== REQUIRED TASK ==
Show the exact text of the supplied text starting from "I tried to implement" and stopping at the end of "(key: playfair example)".

== SUPPLIED TEXT ==
— start —

I've noticed that the script often finds a local maximum - a key giving a similar distribution, yet not the real deal. I think a solution to the problem would be to introduce more variation to the population of keys (by the end of the script, all of them are almost the same).

I tried to implement it by adding to each generation a couple totally random keys but they get eliminated almost immediately. What would be a better way of doing it? I've also thought of tactics like simulated annealing, but have no idea how much help they would be.

EDIT: Sample ciphertext as requested (key: playfair example)

— end —

== RECORDED INFORMATION ==
— start —

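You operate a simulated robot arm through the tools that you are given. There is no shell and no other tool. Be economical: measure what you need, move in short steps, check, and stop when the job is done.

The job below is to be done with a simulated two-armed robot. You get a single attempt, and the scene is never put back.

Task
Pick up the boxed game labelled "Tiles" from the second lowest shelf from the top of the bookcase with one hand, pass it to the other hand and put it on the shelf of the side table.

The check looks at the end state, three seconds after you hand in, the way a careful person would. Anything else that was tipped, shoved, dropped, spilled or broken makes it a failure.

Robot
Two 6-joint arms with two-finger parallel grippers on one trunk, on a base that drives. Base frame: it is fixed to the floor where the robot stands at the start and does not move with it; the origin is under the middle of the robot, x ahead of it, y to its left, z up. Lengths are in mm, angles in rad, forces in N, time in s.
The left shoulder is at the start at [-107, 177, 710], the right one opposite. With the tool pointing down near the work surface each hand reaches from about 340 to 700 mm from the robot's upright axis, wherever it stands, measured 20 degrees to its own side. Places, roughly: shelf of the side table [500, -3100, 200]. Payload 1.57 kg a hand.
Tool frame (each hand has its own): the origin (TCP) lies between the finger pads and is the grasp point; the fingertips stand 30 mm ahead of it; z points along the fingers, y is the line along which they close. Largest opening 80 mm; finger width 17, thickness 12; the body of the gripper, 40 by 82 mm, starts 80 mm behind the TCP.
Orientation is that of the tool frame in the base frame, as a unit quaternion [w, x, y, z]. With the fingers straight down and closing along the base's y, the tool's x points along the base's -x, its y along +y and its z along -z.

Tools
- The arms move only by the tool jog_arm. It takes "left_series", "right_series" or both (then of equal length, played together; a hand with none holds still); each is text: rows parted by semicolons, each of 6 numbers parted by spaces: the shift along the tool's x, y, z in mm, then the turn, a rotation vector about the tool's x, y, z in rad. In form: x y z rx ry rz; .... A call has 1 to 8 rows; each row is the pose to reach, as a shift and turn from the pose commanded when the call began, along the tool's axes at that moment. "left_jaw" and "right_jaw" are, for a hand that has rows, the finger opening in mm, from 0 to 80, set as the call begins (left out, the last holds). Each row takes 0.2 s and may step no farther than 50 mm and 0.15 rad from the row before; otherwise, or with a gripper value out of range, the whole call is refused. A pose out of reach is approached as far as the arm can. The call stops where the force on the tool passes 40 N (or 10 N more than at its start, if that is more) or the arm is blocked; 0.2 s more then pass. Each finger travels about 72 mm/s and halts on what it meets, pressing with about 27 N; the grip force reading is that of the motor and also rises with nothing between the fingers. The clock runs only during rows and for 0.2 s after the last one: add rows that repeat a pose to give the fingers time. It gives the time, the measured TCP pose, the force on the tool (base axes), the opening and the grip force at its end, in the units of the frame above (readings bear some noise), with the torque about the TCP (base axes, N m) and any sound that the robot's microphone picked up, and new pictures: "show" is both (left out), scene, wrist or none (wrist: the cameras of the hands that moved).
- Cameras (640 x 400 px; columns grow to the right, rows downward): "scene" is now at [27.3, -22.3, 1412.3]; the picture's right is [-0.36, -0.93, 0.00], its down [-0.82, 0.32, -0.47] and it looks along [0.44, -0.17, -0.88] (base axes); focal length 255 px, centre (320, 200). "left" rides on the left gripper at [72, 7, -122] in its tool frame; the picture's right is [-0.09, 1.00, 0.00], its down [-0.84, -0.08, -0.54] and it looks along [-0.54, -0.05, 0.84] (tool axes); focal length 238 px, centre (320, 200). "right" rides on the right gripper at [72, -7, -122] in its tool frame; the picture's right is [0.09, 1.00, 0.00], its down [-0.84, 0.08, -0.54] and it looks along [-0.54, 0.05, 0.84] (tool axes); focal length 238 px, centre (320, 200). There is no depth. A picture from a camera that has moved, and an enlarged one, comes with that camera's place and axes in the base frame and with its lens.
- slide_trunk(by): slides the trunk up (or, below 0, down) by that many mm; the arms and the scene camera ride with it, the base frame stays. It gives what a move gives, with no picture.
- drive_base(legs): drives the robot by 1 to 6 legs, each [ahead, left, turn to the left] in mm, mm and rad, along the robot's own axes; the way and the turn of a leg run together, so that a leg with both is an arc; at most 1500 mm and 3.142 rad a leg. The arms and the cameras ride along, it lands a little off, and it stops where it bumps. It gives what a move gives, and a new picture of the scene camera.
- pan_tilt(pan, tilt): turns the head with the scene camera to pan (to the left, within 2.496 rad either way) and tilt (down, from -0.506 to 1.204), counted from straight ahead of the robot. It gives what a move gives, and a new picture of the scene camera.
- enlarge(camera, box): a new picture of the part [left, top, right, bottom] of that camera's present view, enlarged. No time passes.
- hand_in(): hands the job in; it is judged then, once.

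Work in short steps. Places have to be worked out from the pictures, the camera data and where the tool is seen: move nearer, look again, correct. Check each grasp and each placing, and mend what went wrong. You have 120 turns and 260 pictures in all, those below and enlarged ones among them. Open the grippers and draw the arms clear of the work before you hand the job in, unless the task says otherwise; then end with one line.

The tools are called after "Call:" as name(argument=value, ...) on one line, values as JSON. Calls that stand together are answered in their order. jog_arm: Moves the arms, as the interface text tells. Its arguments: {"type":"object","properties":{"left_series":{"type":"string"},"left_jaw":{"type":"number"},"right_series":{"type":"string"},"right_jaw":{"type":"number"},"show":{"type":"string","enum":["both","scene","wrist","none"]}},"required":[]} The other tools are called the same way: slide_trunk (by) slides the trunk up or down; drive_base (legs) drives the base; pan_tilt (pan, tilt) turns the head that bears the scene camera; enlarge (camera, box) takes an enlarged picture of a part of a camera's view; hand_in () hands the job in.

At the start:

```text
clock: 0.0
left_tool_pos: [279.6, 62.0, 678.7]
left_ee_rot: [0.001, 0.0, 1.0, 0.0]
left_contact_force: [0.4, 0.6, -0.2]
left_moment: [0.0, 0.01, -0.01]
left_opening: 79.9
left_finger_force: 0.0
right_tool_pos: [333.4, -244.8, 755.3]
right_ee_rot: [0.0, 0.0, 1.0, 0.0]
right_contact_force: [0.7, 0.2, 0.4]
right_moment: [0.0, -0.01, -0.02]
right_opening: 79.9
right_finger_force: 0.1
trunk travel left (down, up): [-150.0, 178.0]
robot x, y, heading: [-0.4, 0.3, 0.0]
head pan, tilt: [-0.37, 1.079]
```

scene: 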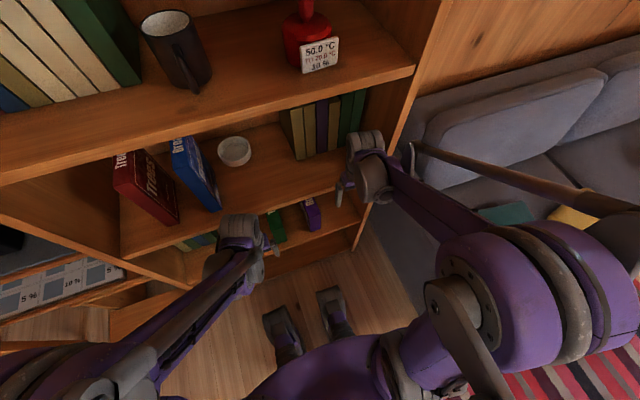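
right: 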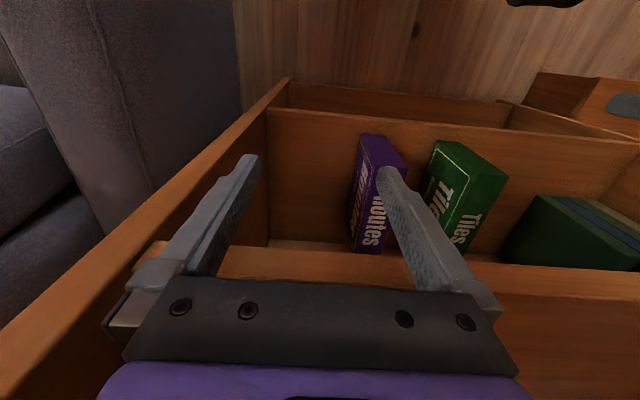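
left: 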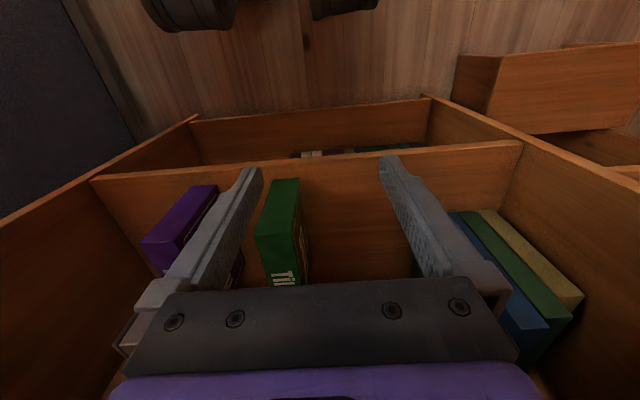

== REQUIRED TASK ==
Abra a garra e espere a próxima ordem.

— end —

== REPLY TO THE EXERCISE ==
I tried to implement it by adding to each generation a couple totally random keys but they get eliminated almost immediately. What would be a better way of doing it? I've also thought of tactics like simulated annealing, but have no idea how much help they would be.

EDIT: Sample ciphertext as requested (key: playfair example)